* Begin INPUT RECORDS *

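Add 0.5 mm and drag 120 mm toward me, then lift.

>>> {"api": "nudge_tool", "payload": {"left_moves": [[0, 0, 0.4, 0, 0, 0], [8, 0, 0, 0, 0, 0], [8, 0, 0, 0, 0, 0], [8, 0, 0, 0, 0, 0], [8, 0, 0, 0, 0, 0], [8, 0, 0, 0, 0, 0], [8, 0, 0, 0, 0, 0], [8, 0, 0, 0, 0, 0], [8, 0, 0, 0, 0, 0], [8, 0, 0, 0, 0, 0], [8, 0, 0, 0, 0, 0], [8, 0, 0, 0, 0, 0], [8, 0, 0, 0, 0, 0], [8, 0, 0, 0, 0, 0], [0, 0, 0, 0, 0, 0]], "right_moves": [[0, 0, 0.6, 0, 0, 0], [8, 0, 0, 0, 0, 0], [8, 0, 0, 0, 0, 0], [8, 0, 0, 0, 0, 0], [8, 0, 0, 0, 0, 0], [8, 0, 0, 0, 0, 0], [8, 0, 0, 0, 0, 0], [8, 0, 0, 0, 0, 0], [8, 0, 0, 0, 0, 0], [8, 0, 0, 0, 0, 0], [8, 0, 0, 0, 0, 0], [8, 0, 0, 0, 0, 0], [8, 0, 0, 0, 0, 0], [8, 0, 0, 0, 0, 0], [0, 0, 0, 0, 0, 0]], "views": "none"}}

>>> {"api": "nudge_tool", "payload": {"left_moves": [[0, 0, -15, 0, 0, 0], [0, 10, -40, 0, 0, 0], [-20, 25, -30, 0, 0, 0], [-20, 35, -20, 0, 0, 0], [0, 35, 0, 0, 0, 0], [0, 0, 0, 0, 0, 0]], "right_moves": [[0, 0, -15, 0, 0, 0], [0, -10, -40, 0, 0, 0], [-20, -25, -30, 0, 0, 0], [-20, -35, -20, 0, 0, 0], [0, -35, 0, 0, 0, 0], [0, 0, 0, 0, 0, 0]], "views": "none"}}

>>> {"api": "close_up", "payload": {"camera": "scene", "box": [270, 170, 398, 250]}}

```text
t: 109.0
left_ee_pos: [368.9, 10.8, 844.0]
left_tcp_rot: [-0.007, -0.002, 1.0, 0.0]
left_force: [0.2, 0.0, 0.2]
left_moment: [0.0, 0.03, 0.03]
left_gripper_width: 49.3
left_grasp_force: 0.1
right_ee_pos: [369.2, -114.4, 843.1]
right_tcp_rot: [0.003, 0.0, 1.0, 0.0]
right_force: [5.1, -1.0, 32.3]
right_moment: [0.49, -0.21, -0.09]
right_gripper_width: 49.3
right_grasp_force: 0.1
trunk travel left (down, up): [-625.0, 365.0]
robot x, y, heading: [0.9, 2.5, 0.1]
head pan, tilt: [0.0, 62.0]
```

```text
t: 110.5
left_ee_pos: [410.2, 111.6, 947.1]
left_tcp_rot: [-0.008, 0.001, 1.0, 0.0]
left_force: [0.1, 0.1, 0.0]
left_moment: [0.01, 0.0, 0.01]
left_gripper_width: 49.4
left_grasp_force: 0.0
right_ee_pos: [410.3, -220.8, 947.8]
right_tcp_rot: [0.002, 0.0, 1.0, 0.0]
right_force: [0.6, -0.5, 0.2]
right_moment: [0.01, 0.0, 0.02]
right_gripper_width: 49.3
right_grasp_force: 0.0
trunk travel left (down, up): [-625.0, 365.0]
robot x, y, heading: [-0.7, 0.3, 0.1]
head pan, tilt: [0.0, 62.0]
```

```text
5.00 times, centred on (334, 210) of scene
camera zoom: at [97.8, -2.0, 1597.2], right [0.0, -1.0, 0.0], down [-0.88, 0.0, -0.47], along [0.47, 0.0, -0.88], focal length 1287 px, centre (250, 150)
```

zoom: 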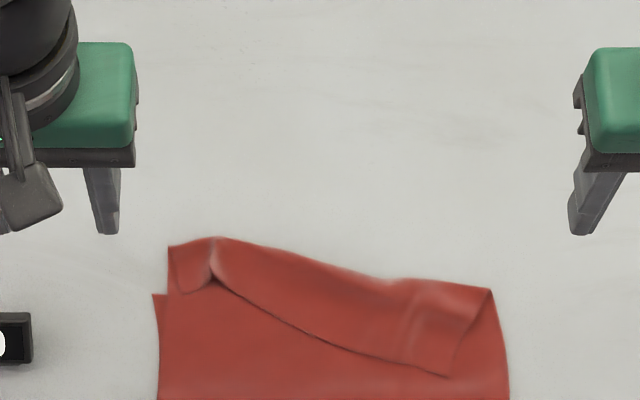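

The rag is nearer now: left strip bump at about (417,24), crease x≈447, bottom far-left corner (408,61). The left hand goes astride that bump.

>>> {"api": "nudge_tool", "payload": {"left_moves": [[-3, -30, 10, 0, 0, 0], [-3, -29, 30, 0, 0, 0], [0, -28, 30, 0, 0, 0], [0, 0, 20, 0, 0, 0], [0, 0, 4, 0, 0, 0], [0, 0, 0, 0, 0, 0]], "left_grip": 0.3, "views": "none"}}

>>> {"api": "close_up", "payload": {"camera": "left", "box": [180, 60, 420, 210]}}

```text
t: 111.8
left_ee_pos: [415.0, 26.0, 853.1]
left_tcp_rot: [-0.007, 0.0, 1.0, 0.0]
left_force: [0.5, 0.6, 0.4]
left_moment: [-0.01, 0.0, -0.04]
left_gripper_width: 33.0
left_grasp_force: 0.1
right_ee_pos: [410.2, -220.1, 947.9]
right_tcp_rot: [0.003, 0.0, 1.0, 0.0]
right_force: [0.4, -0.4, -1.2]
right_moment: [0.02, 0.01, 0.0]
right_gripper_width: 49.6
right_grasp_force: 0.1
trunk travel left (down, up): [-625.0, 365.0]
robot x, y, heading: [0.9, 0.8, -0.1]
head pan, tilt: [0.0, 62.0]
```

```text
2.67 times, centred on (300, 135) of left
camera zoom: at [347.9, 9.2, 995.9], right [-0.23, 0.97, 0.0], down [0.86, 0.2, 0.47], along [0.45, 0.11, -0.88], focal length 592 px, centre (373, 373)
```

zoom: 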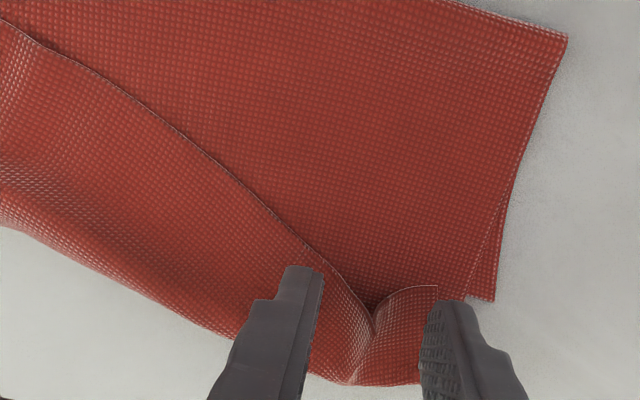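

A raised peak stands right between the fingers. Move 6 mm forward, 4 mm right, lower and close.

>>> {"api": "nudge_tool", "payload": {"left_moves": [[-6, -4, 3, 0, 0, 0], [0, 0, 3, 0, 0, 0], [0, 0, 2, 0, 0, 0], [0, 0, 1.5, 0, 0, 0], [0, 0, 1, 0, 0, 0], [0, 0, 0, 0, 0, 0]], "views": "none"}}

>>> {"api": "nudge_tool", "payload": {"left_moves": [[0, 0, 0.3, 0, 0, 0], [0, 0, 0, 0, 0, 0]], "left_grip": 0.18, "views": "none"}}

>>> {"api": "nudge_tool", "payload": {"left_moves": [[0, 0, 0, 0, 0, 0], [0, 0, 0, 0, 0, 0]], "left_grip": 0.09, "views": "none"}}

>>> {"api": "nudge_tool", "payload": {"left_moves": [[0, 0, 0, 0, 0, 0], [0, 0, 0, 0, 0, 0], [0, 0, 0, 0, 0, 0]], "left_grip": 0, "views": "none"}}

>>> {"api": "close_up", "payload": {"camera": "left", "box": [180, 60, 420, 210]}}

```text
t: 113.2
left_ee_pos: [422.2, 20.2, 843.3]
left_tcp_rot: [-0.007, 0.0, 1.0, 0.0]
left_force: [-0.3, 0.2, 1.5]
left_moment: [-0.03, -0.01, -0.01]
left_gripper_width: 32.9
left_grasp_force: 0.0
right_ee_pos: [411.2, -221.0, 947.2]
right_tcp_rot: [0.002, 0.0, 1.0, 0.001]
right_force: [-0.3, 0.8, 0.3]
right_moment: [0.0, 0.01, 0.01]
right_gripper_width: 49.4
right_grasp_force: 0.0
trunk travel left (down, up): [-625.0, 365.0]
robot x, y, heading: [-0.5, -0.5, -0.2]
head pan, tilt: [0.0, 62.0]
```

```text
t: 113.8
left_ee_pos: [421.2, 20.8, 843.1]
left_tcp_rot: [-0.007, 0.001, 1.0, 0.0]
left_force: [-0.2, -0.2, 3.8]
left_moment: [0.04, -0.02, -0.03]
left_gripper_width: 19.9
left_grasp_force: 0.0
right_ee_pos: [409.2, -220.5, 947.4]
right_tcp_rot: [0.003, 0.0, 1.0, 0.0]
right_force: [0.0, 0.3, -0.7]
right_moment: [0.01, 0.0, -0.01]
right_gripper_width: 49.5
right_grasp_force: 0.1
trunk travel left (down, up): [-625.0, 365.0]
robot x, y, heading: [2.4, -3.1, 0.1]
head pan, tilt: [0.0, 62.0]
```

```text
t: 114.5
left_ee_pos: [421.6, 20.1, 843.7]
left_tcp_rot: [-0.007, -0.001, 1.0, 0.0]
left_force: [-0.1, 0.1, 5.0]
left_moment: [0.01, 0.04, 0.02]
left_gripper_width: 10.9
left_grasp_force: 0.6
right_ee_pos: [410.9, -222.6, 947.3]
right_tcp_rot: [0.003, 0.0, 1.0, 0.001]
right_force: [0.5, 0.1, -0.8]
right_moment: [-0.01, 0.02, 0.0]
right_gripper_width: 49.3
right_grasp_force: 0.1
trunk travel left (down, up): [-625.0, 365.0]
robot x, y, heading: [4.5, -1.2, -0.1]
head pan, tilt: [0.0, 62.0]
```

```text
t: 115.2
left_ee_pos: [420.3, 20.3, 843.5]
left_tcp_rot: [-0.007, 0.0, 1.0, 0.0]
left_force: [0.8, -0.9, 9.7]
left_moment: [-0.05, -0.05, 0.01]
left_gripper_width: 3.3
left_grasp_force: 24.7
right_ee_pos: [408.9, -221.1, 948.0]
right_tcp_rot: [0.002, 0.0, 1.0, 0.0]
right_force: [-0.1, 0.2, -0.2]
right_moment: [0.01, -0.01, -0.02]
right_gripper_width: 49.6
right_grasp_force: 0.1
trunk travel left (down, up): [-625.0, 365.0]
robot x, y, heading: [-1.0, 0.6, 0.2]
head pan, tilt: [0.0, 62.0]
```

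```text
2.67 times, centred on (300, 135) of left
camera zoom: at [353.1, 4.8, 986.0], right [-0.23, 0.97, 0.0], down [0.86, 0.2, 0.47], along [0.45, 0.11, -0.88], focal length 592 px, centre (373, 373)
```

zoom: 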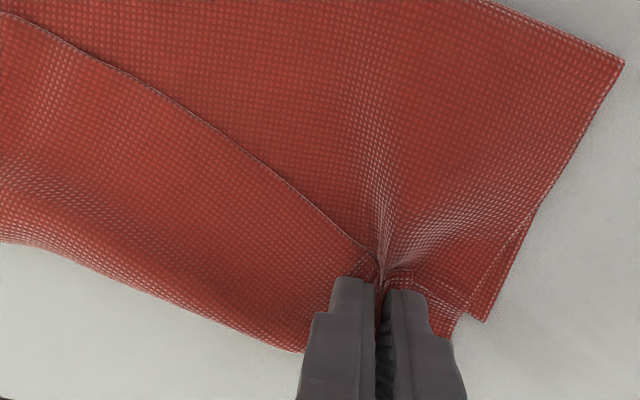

* End INPUT RECORDS *
* Begin INPUT RECORDS *

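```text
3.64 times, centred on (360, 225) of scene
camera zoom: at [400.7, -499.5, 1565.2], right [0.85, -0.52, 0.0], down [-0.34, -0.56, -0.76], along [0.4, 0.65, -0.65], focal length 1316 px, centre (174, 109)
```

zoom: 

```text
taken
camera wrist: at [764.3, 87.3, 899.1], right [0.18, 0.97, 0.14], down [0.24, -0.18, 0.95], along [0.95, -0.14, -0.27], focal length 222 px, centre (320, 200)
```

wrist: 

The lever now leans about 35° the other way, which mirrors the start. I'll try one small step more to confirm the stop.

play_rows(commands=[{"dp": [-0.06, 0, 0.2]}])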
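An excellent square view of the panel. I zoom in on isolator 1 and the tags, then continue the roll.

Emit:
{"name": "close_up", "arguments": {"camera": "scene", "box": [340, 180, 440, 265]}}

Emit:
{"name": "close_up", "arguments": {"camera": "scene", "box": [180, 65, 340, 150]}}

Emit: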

* End INPUT RECORDS *
* Begin INPUT RECORDS *

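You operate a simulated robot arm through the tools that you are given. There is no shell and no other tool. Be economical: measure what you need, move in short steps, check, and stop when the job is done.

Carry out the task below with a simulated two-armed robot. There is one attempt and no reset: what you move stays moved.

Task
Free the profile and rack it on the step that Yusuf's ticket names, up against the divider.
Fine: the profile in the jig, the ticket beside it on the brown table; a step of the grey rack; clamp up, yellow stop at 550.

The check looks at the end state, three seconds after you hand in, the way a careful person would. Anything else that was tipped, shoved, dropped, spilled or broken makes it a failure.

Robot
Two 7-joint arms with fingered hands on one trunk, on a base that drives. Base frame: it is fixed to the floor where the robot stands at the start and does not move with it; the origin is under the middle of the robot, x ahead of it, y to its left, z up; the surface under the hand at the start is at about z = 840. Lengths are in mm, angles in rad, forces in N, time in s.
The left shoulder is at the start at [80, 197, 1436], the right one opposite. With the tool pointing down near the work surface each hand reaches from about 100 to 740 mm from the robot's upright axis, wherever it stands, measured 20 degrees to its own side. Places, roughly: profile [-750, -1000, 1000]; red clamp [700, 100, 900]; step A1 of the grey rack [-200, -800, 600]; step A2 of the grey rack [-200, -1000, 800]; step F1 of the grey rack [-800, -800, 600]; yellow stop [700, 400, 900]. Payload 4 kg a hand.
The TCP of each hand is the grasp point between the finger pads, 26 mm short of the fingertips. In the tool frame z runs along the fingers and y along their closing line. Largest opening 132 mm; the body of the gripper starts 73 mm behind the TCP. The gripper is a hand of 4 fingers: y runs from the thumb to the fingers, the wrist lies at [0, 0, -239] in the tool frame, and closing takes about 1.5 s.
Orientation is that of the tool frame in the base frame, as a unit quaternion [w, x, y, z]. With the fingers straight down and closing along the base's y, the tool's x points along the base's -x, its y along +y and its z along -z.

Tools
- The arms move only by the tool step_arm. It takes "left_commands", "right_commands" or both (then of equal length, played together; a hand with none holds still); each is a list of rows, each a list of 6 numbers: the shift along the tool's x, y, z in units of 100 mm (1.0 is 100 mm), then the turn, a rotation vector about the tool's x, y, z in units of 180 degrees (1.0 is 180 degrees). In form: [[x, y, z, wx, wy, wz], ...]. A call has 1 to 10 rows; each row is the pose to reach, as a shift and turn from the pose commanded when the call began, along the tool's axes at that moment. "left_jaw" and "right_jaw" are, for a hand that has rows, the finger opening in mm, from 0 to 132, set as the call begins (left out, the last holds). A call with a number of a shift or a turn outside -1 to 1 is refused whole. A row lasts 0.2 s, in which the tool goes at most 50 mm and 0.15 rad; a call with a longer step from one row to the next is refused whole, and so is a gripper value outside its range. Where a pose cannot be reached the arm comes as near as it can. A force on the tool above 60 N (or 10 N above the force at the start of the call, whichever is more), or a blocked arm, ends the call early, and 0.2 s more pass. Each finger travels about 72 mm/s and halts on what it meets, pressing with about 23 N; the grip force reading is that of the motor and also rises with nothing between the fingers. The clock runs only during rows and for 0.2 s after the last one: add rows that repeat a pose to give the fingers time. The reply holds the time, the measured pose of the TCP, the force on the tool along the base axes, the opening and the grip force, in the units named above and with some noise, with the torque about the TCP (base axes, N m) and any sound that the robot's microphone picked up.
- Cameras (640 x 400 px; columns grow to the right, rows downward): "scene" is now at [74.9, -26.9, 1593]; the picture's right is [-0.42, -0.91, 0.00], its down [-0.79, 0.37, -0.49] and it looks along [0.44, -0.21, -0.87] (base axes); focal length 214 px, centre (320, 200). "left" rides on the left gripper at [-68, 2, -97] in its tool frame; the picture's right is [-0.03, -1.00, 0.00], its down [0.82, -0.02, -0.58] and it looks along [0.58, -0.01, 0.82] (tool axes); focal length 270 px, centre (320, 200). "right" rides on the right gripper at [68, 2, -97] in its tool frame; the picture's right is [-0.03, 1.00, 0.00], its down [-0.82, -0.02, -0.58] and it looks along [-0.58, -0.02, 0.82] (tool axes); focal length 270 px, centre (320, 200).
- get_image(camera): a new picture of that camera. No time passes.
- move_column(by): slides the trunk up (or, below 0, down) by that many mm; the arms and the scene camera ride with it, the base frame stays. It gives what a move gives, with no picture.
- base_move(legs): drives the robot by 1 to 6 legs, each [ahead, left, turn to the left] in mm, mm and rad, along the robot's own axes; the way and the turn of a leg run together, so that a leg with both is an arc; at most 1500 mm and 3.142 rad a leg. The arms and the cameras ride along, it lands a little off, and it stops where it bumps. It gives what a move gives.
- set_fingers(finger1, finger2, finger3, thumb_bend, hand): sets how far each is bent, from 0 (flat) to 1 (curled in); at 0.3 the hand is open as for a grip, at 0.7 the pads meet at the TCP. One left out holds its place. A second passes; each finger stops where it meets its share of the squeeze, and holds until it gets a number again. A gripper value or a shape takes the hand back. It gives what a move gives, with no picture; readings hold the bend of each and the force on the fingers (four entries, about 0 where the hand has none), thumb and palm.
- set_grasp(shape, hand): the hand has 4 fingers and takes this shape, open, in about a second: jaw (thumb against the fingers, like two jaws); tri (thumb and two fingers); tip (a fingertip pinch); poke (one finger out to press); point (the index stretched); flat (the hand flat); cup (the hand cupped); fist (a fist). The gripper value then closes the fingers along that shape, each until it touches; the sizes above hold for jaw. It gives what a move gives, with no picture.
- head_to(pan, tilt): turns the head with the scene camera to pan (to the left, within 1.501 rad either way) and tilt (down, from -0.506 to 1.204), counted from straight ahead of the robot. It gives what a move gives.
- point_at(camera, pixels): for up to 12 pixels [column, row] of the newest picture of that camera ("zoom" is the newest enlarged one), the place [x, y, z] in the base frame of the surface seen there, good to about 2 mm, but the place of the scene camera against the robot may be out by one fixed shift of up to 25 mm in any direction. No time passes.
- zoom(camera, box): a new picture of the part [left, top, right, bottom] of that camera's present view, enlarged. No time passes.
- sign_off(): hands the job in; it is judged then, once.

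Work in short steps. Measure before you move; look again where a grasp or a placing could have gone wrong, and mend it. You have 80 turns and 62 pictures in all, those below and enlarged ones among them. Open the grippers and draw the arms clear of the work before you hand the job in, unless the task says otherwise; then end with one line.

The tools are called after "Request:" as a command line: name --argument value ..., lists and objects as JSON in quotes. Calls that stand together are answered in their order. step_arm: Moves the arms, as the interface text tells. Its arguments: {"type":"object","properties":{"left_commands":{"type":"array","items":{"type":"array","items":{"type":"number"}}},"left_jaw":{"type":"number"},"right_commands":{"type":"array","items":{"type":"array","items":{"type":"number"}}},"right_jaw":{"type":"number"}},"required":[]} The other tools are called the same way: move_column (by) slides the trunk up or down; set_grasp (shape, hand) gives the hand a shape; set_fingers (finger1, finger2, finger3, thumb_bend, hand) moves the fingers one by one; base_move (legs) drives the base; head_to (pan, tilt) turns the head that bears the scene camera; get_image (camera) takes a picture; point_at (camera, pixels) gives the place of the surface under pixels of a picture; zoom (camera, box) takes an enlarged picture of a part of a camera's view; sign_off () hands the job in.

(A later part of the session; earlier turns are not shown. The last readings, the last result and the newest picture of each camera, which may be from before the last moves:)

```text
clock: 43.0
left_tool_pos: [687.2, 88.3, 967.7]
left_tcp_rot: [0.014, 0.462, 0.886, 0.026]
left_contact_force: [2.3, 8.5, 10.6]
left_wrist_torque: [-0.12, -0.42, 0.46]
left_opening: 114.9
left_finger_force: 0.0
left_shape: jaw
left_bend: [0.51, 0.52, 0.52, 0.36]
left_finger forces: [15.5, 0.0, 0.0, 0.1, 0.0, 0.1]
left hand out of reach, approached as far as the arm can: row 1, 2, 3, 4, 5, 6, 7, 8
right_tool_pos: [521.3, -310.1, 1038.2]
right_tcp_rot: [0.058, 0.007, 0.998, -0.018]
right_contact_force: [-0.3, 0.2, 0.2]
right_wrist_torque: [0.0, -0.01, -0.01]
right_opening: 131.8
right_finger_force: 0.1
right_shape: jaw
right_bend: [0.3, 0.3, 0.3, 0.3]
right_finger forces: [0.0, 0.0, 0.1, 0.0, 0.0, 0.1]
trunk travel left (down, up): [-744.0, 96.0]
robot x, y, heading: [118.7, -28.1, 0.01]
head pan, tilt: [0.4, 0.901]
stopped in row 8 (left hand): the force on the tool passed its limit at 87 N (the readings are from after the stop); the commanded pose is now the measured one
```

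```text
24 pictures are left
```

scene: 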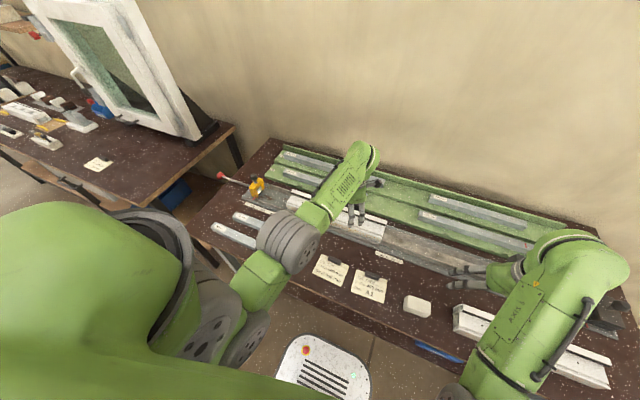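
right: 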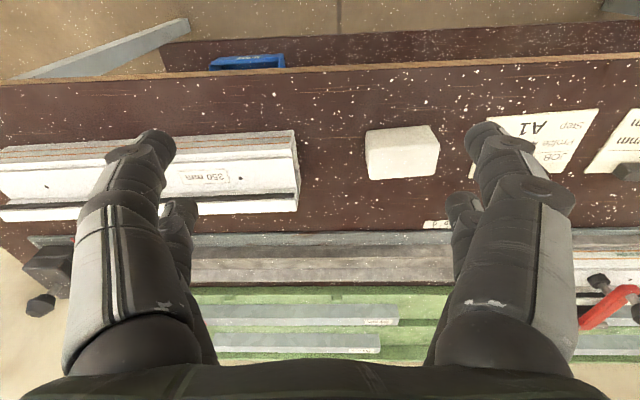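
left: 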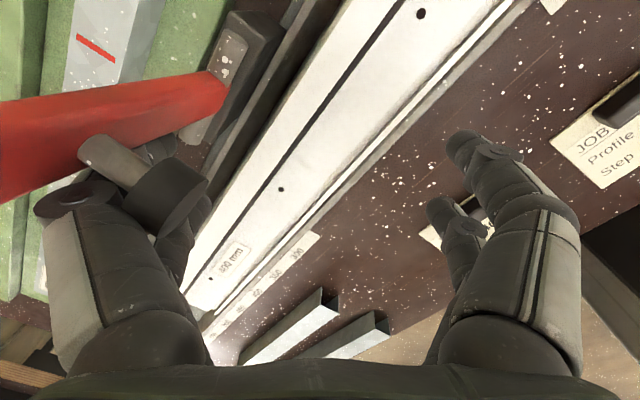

* End INPUT RECORDS *

-- YOUR INSTRUCTIONS --
Locate the word "grey" in the entries, and copy every line where it is found.

-- TASK RESULT --
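Fine: the profile in the jig, the ticket beside it on the brown table; a step of the grey rack; clamp up, yellow stop at 550.
The left shoulder is at the start at [80, 197, 1436], the right one opposite. With the tool pointing down near the work surface each hand reaches from about 100 to 740 mm from the robot's upright axis, wherever it stands, measured 20 degrees to its own side. Places, roughly: profile [-750, -1000, 1000]; red clamp [700, 100, 900]; step A1 of the grey rack [-200, -800, 600]; step A2 of the grey rack [-200, -1000, 800]; step F1 of the grey rack [-800, -800, 600]; yellow stop [700, 400, 900]. Payload 4 kg a hand.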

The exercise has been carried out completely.